Sex therapy is a type of psychotherapy that focuses specifically on communication, relationships, intimacy, and sex. We often discuss low libido, desire discrepancy, painful intercourse, non-traditional relationships, orgasm difficulties, and sexual preferences.

What is sex therapy?

Sex therapy is a form of talk therapy that helps people deal with sexual problems and improve their sexual health and well-being. It’s important because we’re all sexual beings, and our mental health can affect our sexual desire and pleasure. Sex therapy can help people talk about uncomfortable things about sex, intimacy, and communication, but it’s important to remember that many sexual health problems could be solved if people talked openly about sex and their experiences.

Are you comfortable talking about ethical non-monagomy (ENM)?

Yes. Ethical non-monogamy (ENM) is a relationship style that focuses on honesty, openness, and mutual agreement when it comes to having multiple romantic or sexual partners. Whether you’re just starting to think about this idea or have been curious for a while, ethical non-monogamy can be a really liberating way to love and connect. But it’s important to know that this lifestyle might not be right for everyone. That’s totally okay. The real question is, does ENM fit with your values and emotional needs?

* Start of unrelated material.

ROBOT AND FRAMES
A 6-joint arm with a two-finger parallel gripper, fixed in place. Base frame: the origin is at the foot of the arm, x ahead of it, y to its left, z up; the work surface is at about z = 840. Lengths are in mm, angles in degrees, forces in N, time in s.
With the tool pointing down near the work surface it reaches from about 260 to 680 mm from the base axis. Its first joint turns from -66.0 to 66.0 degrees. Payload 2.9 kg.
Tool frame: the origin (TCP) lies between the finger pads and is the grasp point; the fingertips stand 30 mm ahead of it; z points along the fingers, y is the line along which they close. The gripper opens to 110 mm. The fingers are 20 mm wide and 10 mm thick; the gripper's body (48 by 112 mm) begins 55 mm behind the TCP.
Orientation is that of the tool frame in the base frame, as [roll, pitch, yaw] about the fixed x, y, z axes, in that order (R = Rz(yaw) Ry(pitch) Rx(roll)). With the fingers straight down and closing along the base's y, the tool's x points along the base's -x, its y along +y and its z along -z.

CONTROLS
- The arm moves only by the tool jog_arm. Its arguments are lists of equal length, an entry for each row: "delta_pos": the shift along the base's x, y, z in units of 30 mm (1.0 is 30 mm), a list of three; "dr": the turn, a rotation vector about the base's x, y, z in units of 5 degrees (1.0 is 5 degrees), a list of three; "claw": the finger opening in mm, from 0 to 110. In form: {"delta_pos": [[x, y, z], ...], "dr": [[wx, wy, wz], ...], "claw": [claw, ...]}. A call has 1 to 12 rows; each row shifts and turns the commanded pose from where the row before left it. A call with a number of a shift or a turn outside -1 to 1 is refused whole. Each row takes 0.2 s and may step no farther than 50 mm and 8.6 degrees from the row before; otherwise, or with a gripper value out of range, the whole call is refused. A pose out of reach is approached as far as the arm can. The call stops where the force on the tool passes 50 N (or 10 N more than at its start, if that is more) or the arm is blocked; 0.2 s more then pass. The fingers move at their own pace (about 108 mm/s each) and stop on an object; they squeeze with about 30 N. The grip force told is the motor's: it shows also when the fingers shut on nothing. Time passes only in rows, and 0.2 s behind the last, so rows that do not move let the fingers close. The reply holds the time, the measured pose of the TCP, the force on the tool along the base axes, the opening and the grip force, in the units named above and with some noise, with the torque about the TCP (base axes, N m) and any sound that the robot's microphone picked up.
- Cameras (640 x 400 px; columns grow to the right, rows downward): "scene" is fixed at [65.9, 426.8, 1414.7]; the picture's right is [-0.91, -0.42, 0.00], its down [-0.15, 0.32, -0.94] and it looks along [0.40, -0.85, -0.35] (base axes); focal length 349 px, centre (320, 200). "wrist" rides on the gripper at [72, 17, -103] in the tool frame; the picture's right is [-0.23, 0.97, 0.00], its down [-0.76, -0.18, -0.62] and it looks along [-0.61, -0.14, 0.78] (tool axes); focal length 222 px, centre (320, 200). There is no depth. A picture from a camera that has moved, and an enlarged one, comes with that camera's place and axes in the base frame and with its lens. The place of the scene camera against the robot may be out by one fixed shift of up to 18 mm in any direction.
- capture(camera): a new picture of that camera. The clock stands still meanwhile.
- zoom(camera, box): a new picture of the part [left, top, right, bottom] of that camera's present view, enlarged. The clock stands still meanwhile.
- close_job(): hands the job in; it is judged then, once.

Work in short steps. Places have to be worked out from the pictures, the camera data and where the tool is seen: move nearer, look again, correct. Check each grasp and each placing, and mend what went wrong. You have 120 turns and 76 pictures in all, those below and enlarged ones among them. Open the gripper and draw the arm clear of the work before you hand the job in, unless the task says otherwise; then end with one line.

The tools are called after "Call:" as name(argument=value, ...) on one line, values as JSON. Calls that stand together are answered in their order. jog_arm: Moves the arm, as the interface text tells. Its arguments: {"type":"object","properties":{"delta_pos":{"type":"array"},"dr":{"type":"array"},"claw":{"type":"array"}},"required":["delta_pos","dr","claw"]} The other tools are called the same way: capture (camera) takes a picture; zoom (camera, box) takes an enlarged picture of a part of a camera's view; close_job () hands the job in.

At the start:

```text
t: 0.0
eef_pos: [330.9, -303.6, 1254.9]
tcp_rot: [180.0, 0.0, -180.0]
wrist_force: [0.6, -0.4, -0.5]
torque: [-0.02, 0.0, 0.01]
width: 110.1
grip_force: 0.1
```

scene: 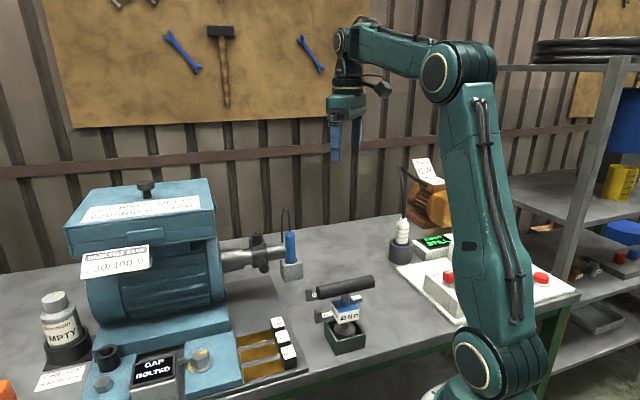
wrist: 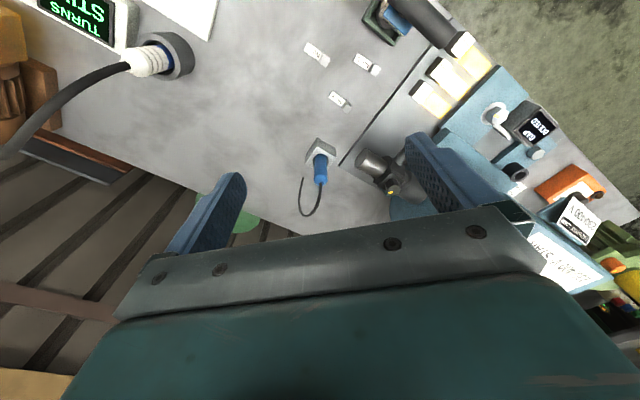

Can you help with struggles with sex and religion?

You might be confused about why feelings about sex are so tough when you believe “God made us as we are.” This struggle and doubt can make you feel even more ashamed and alone from your partner. You might even wonder if you’re going through religious sexual trauma, even though you were never physically abused in the church. This unwanted religious sexual dysfunction can strain your intimate relationships, and it might make the pain, guilt, and shame you’ve been carrying since you were a kid even worse. We can help.

Are our sexual wants normal?

It can be tough to figure out what’s “normal” when it comes to sex, because everyone’s different. Instead of trying to fit in with what others think is “normal,” it’s more important to listen to your own body and mind. Think about what makes you feel good and what you’ve been wanting lately. Comparing yourself to others or to porn can make you feel bad about yourself, but if you’re struggling with your sexual identity, know that you’re not alone.

My partner and I have mismatched desire. Are we normal?

A common concern is the struggle with low libido or decreased arousal. Many people experience fluctuations in their sexual desire—often due to medical conditions, stress, or other underlying factors. If your current arousal levels differ significantly from the past or from your partner, discussing it with one of our certified psychosexual therapists can help alleviate anxiety and provide guidance on how to address the issue.

How do I know when it’s time to talk to someone about my sexual issues?

If you’ve been looking for info about sex therapy and common sexual concerns, you’ve already taken a huge step towards acknowledging your worries. If your concerns keep you up a night, talking to a sex therapist could give you some clarity and help you find solutions.